> [SHORT TASK]:
Please report every line from the material that contains the word "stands".

==*==

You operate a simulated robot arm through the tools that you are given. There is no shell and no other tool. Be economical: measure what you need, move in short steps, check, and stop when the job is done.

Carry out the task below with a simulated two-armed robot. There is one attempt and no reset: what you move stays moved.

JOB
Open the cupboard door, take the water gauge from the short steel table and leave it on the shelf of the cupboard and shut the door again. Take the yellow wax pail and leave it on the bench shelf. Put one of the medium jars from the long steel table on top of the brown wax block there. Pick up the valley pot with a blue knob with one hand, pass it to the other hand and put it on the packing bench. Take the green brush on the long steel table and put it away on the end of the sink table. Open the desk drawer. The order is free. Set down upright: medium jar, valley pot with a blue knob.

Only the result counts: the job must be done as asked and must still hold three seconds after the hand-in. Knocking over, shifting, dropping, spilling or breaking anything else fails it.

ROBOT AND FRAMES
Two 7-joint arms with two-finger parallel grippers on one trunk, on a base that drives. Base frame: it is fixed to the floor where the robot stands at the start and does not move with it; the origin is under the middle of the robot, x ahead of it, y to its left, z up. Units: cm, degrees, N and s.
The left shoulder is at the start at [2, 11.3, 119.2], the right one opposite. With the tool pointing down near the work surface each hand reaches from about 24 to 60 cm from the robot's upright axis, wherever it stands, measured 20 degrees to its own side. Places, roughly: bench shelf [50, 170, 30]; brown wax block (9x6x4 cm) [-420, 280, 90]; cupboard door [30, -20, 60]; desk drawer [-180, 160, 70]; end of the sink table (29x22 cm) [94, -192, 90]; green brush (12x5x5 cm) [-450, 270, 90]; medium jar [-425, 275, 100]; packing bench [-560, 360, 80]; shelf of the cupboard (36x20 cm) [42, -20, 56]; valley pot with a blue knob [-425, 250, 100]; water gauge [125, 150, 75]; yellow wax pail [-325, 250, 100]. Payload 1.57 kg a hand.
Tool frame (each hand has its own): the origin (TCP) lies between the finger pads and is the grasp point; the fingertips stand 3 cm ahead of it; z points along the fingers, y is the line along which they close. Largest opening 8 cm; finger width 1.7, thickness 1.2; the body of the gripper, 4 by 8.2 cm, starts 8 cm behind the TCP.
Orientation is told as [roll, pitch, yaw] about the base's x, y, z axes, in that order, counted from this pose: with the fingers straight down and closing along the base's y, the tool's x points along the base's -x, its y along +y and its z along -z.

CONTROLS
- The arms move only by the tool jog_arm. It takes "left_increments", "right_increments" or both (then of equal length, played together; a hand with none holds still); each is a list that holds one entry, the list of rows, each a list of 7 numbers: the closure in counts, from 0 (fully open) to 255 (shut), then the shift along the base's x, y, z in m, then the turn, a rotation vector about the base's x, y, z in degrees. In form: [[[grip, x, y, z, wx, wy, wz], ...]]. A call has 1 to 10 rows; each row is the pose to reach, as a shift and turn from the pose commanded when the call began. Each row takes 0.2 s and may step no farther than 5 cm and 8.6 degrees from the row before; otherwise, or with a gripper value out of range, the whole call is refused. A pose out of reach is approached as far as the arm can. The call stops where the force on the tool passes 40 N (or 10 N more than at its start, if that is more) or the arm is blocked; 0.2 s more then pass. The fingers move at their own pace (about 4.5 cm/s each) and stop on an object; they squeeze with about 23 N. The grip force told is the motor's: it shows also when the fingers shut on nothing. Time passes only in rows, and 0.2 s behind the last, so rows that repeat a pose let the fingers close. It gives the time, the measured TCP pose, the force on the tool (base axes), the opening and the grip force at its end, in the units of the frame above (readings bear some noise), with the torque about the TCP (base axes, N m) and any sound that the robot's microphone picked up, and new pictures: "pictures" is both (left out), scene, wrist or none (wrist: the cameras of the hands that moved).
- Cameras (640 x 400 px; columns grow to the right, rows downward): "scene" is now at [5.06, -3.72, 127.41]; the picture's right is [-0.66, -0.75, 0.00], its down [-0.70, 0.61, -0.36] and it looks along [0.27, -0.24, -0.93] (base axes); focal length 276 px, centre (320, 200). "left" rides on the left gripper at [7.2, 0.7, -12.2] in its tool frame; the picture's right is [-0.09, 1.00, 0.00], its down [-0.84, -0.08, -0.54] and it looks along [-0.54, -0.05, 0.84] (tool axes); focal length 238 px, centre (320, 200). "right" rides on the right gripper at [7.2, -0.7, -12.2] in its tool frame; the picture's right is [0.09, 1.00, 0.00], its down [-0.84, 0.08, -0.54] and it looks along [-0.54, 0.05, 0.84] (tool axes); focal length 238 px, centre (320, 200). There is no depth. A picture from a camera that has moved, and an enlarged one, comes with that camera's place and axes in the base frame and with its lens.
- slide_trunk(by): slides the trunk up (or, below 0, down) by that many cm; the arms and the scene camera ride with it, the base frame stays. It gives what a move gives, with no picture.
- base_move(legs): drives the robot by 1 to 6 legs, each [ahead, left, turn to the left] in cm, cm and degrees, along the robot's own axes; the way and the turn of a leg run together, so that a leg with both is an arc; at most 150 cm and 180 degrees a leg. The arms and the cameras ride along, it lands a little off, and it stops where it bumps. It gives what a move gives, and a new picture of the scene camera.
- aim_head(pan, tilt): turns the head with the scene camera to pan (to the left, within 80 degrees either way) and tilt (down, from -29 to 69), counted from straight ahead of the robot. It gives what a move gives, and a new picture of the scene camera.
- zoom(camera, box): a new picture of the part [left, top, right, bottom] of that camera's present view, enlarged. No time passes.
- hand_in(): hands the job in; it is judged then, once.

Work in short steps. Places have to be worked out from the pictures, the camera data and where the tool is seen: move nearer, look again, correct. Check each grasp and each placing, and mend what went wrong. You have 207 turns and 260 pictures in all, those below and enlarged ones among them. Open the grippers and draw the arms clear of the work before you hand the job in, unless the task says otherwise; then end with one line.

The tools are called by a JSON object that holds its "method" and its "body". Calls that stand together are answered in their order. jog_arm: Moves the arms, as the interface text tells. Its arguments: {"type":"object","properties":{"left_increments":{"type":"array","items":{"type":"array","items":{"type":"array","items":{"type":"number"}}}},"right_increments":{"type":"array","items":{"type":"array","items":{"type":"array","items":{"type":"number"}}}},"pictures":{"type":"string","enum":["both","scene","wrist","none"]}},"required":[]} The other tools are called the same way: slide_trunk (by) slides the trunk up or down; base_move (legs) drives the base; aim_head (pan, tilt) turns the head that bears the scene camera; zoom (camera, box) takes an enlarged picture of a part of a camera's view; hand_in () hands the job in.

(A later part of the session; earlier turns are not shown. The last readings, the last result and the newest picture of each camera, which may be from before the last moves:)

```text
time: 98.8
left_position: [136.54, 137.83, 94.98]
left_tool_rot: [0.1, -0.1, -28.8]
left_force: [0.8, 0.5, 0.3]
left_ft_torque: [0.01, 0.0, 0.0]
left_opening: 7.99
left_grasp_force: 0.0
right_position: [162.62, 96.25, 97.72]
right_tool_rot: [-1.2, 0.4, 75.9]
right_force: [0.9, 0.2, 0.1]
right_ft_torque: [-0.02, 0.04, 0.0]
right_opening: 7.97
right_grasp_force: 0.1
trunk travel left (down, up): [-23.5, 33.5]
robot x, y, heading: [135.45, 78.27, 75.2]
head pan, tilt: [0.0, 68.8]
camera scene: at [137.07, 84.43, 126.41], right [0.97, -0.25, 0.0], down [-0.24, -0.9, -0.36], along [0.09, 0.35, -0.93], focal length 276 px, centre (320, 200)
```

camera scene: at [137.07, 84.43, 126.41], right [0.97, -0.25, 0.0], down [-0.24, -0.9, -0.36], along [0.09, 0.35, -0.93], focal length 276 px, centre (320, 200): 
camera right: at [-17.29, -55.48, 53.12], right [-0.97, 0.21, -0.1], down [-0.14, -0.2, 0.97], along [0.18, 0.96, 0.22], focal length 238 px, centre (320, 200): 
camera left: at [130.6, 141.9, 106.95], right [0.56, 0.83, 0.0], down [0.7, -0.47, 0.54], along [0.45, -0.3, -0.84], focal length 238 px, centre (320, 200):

==*==

> [EXERCISE SOLUTION]:
Two 7-joint arms with two-finger parallel grippers on one trunk, on a base that drives. Base frame: it is fixed to the floor where the robot stands at the start and does not move with it; the origin is under the middle of the robot, x ahead of it, y to its left, z up. Units: cm, degrees, N and s.
The left shoulder is at the start at [2, 11.3, 119.2], the right one opposite. With the tool pointing down near the work surface each hand reaches from about 24 to 60 cm from the robot's upright axis, wherever it stands, measured 20 degrees to its own side. Places, roughly: bench shelf [50, 170, 30]; brown wax block (9x6x4 cm) [-420, 280, 90]; cupboard door [30, -20, 60]; desk drawer [-180, 160, 70]; end of the sink table (29x22 cm) [94, -192, 90]; green brush (12x5x5 cm) [-450, 270, 90]; medium jar [-425, 275, 100]; packing bench [-560, 360, 80]; shelf of the cupboard (36x20 cm) [42, -20, 56]; valley pot with a blue knob [-425, 250, 100]; water gauge [125, 150, 75]; yellow wax pail [-325, 250, 100]. Payload 1.57 kg a hand.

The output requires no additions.